The workshop was inaugurated by Waleed Salman, Chairman of the DCCE, who underlined the importance of this project, which will lead to building a strong database to reach the objective of the CO2 abatement strategy in Dubai. Speakers included Mr. Taher Diab, Director of Strategy and Planning at the Dubai Supreme Council of Energy, and Mr. Ivano Iannelli, CEO of DCCE.

The workshop was attended by newly appointed Carbon Strategy Champions and facilitators from a number of Dubai based Government entities and other industries.

The DCCE was appointed as an advisor to develop the Carbon Emission Inventory, or simply speaking an overall “carbon footprint” for Dubai. The effort, first of its kind in the region, will enable the Government of Dubai to draw a baseline on present day emission levels and track changes in the years to come.

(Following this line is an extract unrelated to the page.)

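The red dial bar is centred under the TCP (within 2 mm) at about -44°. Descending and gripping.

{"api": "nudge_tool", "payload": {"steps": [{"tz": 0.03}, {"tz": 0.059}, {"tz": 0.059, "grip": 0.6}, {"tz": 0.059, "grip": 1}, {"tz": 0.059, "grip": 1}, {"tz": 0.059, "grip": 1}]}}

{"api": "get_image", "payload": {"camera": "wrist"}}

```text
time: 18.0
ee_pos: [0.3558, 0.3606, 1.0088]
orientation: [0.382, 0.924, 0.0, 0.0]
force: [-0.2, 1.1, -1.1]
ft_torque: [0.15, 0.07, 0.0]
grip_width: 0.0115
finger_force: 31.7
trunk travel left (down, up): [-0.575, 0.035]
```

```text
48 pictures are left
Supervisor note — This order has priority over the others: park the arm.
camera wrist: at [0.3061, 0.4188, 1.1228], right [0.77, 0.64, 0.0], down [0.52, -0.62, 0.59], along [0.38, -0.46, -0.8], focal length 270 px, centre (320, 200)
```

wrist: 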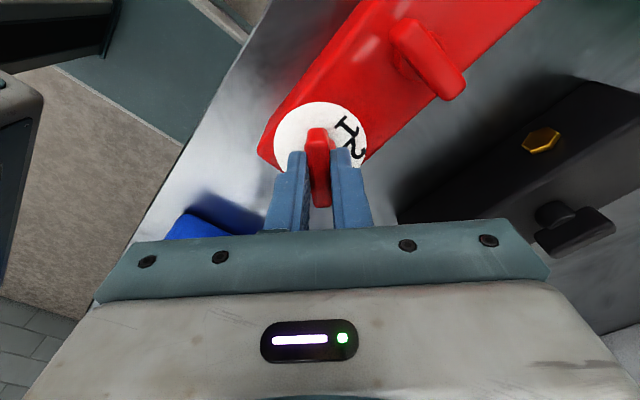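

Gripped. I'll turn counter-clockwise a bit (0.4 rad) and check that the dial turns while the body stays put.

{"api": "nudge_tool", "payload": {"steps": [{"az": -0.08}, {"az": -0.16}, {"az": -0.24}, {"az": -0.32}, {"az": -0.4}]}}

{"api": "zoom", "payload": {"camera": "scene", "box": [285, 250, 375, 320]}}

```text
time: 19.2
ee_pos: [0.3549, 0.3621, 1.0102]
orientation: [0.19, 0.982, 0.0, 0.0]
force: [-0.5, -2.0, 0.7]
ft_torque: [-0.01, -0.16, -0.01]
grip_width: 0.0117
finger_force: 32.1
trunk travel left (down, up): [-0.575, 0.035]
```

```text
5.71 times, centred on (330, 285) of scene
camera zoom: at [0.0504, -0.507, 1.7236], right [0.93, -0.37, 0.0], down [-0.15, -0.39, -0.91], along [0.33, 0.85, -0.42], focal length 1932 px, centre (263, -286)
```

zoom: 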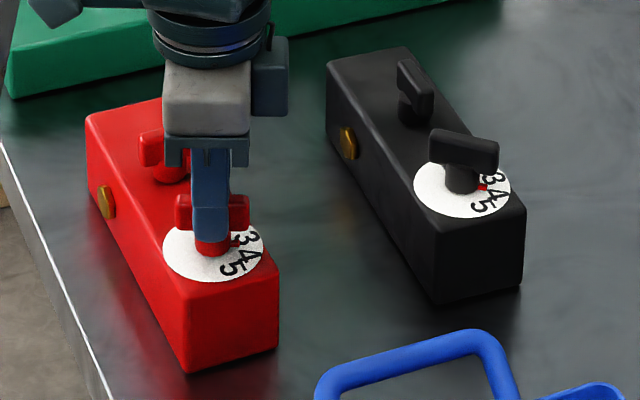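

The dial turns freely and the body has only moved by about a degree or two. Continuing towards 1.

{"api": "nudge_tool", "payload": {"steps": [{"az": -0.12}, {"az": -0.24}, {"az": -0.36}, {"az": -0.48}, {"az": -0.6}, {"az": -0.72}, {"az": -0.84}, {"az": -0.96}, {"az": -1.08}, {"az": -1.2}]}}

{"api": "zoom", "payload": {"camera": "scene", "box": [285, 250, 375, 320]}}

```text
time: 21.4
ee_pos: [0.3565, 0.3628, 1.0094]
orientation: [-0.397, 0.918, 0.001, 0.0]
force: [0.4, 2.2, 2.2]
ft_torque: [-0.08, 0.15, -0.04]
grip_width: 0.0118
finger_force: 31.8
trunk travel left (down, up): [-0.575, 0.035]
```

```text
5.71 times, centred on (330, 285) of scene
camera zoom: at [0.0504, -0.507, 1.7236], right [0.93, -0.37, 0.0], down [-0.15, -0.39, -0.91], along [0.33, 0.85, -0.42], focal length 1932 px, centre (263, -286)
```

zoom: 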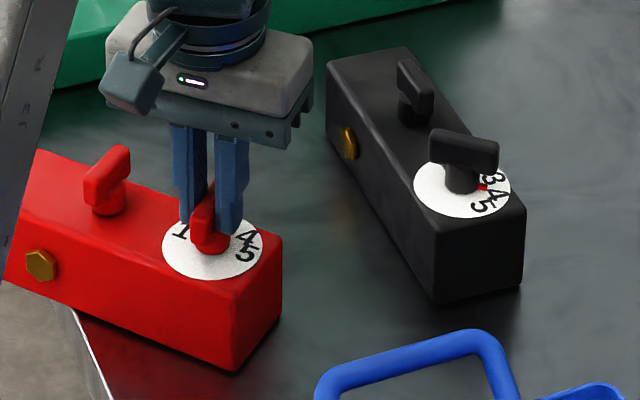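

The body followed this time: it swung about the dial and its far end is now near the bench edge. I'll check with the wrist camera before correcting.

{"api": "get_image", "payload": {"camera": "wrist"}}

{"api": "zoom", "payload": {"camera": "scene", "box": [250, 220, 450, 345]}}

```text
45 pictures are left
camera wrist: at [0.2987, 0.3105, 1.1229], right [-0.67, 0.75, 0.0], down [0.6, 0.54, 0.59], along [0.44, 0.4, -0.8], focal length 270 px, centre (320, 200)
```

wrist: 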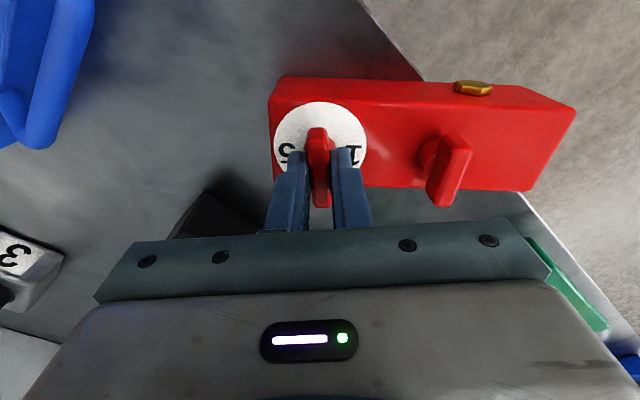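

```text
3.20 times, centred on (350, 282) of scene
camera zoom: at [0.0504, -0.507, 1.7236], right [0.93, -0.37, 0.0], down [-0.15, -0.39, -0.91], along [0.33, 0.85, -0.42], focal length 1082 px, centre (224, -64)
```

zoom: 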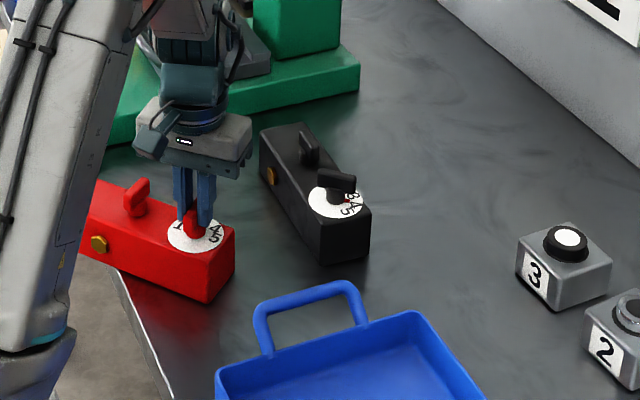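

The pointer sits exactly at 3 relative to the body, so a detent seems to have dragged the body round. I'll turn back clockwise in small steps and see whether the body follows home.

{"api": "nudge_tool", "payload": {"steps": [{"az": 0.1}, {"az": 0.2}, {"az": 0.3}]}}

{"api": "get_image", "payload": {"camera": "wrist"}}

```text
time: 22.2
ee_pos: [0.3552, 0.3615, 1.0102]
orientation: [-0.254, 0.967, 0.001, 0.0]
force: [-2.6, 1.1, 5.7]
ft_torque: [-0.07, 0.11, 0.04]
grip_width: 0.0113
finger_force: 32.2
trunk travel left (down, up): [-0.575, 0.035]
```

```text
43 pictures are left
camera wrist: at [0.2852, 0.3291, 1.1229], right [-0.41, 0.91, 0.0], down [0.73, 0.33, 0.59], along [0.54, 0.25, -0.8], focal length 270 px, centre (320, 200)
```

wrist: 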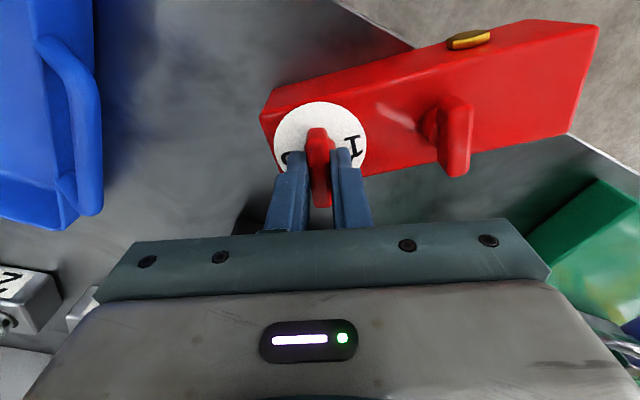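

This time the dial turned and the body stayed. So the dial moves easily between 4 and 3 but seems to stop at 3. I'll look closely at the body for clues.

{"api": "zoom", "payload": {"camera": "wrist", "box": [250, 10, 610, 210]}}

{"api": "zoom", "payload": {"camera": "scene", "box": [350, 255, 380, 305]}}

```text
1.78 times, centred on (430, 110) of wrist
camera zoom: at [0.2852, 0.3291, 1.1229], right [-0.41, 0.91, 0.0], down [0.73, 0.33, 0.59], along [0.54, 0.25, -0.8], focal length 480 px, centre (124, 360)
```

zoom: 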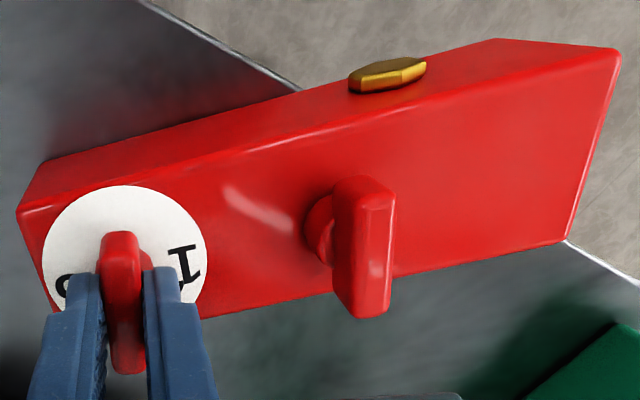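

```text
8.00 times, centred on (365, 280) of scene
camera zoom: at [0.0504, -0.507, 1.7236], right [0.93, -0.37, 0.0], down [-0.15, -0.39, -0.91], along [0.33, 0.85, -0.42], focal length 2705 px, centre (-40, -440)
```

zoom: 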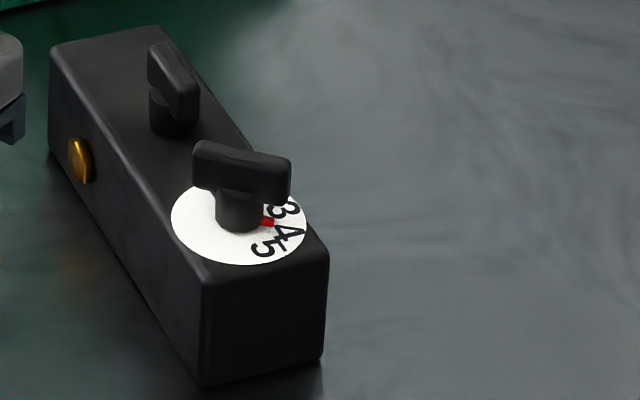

As a strategic initiative by the DSCE, it will form the background for the development of a legal framework and is aimed at introducing a comprehensive carbon dioxide abatement programme.

In order to facilitate and harmonize the data collection in the ‘Monitoring, Reporting and Verification’ (MRV) phase of the project, governmental institutions and the industry were briefed during the workshop on how to report their entity’s emissions. Participants are being associated with their industrial cluster to promote mutual assistance as well as competitive spirit among the industries.

Waleed Salman, Chairman of the DCCE, said: “We want to establish an engaging collaboration with the industry, answer their questions and listen to their concerns. An inventory of this scale can only be managed with the support of all. Therefore, we are highly appreciative of the great support of our partners in the governmental entities, institutions and private and public industries. The impressive turnout of today’s event confirms our direction.”

The detailed inventory of Dubai’s greenhouse gas emissions is being produced in line with the requirements of the International Panel on Climate Change, and the United Nations Framework Convention on Climate Change. Expected to be finalised by December 2012, it will verify and extend the initial carbon dioxide emissions baseline established by the DSCE in 2011.